Image at left: Dr. Azhar Rafiq of Virginia Commonwealth University’s Medical Informatics and Technology Application Consortium during 2005 tests of medical monitoring technology. (Image credit: Virginia Commonwealth University)
Saturday, Jan. 21
This morning, we met with surgical residents from three regional hospitals, who described the three days immediately following the Oct. 10 earthquake, when they treated 5,596 patients.
The majority were women and children with broken limbs, spinal cord injuries, and torn skin and muscles. Treatment typically consisted of aligning and stabilizing broken bones with external pins and rods, and plastic surgery with a great deal of skin grafting to help restore outer muscle and skin layers.
In the afternoon, medical students talked about their roles in caring for earthquake victims with broken arms and legs --- many of which had to be amputated. They described women who suffered spinal injuries as they huddled to protect themselves and their children. One student pointed out the high incidence of tetanus, since vaccinations are uncommon in Pakistan’s mountain villages. A psychosocial team reported on the tremendous personal loss suffered by these victims.
Dr. Faisal Murad, a third-year resident at Holy Family Hospital, was working on his laptop the morning of the quake, while his wife worked in the emergency department. Hospital staff already was busy with casualties from a shooting rampage the night before, when someone opened fire on people praying in a local mosque.
The jolt was so strong that Dr. Murad’s laptop fell off the table, the hospital began swaying from side to side, and windows were immediately shattered. A second jolt came several minutes later, and the staff evacuated the entire hospital, moving beds into the parking lot for patients who could not walk. The jolts continued every 10-15 minutes for the next seven hours.
They heard on the news that Margala Tower, a large residential skyscraper in Islamabad, had collapsed, so they prepared to receive the injured from that disaster. A neighboring hospital received the first casualties from an air force base located in the earthquake’s epicenter. Helicopters brought in 20-30 patients at a time, with little or no screening --- they simply loaded the injured on board. All area hospitals soon were overflowing with earthquake victims.

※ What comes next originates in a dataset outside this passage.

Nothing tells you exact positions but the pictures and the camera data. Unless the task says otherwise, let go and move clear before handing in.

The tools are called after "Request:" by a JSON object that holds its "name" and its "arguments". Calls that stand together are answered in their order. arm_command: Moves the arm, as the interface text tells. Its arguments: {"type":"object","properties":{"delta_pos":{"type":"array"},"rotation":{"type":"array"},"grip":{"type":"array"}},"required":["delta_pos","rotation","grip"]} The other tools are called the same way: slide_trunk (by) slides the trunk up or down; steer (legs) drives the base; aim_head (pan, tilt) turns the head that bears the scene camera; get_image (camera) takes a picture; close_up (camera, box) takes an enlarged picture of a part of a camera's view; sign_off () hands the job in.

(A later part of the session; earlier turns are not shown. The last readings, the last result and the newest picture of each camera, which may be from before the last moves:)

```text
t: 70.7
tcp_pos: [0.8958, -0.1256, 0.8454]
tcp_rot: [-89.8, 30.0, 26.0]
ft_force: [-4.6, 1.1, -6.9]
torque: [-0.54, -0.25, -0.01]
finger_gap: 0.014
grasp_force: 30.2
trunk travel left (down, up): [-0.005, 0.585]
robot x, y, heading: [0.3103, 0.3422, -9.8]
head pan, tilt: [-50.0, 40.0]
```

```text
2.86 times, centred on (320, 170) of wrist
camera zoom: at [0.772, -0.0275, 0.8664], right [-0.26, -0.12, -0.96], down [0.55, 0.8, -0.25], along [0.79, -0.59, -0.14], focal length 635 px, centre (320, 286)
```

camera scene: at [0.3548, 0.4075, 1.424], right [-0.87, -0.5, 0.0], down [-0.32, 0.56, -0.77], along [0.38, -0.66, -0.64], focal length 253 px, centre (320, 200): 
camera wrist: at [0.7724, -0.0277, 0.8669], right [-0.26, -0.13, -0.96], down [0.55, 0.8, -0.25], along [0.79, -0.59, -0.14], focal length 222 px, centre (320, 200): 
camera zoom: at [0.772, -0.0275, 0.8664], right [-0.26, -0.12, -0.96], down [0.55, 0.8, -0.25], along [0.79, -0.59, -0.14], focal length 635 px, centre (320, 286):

Over 1,000 CT scans were conducted to diagnose injuries the first two days. With no mechanism for information gathering or sharing, treatment teams were in a position of responding as patients entered the door. With telemedicine, they could have anticipated the level of injuries enroute to the hospital. There was no mechanism for the limited staff to quickly clean the wounds of such a large volume of incoming patients; so the staff immersed patients’ limbs into buckets filled with antiseptic.
This was the holy month of fasting, and no one gave up their commitment to fast. They simply kept working around the clock to manage patients as they arrived. While the victims of the shooting incident cried and screamed from the pain of gunshot wounds, the earthquake victims appeared to have no emotion left. They had seen family members die in their arms as they lay in the rubble. Now, the faces of the survivors were expressionless.
Today, many of these people are in large tents serving as field hospitals. Hundreds are paraplegics with no place to go. The challenge now is rehabilitation.
Tomorrow we will take a field trip to Pindi Gheb and visit with physicians who have been working with MITAC, our NASA Research Partnership Center in Virginia. We will attempt to establish telemedicine services in their rural hospital.
Dr. Azhar Rafiq is chief scientific officer for MITAC, one of 11 NASA Research Partnership Centers in the Space Partnership Development Program at Marshall Spaceflight Center, Huntsville, Alabama.